Two Lovers and a Bear (Kim Nguyen, Canada) — Special Presentations
By Richard Porton
A decidedly whimsical take on amour fou, Kim Nguyen’s Two Lovers and a Bear stretches a thin premise to its limits. Lovers with daddy issues Roman (Dane DeHaan) and Lucy (Tatiana Maslany) reside in the Canadian Arctic. Supremely photogenic, as well as inseparable, the couple weathers a crisis when Lucy decides to go south and study biology at an unnamed university. Even though the inconsolable Roman’s reaction to this news resembles psychosis more than extreme disappointment, his malady is treated as just another cutesy quirk. Matters are not helped much by Roman and Lucy’s encounter with a bemused talking polar bear (voiced by the distinguished Canadian actor Gordon Pinsent, whose presence may either be an obscure in-joke or a futile attempt to add some gravitas to the proceedings). Nguyen occasionally attempts to jumpstart the narrative by regaling us with what critics love to term “set pieces.” The most notable of these protracted sequences involves a climactic reconciliation between Roman and Lucy in what appears to be an abandoned bunker.

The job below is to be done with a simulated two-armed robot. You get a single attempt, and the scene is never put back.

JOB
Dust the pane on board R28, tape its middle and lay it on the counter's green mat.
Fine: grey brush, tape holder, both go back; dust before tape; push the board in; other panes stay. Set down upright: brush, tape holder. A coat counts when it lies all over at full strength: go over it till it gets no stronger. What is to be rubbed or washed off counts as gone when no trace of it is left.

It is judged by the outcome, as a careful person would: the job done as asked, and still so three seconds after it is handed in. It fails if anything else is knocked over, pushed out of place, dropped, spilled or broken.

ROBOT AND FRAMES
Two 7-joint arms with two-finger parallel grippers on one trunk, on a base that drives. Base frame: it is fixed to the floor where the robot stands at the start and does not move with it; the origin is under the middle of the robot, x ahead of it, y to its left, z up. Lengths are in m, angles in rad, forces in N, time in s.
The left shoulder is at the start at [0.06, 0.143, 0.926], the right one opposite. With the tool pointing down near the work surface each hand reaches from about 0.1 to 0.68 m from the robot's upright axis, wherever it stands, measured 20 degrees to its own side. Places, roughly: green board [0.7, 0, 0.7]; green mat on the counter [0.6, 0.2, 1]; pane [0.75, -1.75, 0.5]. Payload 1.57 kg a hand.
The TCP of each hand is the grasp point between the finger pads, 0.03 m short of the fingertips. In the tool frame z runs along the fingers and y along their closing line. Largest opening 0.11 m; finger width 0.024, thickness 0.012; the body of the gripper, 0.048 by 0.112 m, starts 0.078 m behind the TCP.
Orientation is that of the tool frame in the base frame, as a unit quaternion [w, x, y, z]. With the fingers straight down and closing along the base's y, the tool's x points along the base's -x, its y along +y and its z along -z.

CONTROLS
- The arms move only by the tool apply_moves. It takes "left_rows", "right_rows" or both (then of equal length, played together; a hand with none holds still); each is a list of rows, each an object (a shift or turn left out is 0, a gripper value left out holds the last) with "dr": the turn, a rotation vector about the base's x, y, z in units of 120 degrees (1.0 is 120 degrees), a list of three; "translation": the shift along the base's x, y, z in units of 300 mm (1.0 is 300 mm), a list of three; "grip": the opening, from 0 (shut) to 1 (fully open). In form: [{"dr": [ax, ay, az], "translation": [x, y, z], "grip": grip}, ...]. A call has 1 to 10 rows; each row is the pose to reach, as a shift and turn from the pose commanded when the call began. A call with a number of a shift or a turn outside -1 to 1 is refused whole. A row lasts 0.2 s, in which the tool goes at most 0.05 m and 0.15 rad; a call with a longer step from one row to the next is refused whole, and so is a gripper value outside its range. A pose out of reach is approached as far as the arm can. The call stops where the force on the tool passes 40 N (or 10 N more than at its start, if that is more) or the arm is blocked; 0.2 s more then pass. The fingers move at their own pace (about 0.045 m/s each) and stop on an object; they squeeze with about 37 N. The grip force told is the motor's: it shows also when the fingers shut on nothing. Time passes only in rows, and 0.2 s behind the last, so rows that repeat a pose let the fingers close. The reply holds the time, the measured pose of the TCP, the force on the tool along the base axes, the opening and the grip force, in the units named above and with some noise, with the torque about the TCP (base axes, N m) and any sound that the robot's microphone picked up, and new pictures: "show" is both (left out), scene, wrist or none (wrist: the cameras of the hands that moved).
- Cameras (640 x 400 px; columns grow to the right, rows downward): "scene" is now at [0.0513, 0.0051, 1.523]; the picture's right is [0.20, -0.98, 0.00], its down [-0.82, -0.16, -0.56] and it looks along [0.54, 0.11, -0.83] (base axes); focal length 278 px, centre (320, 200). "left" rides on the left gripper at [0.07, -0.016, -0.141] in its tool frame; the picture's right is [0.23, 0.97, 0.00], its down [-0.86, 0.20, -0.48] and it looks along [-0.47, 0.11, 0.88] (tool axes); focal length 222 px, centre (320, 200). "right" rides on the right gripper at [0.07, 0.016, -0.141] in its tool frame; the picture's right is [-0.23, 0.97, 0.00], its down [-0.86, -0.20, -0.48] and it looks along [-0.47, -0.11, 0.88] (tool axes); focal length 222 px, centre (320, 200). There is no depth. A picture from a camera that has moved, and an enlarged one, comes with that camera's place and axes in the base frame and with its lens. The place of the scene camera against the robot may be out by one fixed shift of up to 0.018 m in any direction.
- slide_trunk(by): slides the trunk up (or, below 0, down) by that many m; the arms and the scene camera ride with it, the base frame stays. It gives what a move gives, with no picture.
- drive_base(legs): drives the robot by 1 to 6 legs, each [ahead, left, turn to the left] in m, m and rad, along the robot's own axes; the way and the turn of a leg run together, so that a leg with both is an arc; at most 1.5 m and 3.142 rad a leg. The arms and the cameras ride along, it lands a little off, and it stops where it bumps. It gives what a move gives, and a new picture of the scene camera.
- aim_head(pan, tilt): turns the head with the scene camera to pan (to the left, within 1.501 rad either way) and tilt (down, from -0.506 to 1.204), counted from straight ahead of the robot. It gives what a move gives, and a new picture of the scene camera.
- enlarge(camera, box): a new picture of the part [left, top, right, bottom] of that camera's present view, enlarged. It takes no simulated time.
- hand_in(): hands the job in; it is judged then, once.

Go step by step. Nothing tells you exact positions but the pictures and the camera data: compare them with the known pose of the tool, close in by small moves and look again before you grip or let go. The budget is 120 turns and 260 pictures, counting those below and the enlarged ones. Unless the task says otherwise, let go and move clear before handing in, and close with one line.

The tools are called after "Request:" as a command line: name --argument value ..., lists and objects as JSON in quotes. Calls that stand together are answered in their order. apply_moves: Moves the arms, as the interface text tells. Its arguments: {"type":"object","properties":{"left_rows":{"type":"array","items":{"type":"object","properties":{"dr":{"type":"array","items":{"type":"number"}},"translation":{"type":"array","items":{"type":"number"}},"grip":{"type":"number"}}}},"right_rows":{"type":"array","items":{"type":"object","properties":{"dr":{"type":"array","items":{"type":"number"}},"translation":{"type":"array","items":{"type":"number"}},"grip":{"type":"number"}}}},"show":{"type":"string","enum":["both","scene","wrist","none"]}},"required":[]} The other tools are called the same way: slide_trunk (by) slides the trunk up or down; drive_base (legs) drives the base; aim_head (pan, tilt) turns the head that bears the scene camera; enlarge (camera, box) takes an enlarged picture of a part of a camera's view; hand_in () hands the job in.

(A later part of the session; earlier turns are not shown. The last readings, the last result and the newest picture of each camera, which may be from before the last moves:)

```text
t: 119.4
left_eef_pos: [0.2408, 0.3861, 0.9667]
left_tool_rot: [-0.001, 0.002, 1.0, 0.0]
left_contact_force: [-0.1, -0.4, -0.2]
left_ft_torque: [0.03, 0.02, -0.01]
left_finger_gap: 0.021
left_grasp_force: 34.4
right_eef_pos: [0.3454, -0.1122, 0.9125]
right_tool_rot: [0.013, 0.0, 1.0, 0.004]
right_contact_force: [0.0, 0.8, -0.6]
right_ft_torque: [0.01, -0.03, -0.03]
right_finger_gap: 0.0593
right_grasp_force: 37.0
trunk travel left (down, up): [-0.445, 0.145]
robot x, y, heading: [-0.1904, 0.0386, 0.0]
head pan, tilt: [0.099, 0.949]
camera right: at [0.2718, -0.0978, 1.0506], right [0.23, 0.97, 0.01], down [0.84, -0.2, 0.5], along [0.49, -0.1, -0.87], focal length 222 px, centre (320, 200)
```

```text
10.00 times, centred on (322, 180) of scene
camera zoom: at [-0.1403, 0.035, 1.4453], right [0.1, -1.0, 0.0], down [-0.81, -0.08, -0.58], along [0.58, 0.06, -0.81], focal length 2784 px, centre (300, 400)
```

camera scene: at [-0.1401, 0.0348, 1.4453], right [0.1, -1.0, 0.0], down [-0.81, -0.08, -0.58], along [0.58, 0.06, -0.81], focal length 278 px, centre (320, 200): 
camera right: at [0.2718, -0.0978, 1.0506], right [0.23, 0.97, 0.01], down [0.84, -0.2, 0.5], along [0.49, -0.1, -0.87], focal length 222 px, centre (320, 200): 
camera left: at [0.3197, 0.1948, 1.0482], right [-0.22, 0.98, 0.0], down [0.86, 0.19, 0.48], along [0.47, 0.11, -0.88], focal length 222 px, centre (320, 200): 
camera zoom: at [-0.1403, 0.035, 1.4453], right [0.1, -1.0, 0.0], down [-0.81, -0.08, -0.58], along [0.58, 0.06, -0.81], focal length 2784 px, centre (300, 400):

Whatever narrative frisson might have been intended in this interminable scene is neutralized by a realization that this spooky locale amounts to nothing more than empty symbolism. There’s a genuine chasm between Nguyen’s visual flair (the film features some of the most spectacular snowscapes since Ice Station Zebra [1968]) and the script’s New Age-y flakiness. In this movie’s fanciful realm, mental illness, obsessive romanticism, and Arctic wildlife are all unbearably adorable.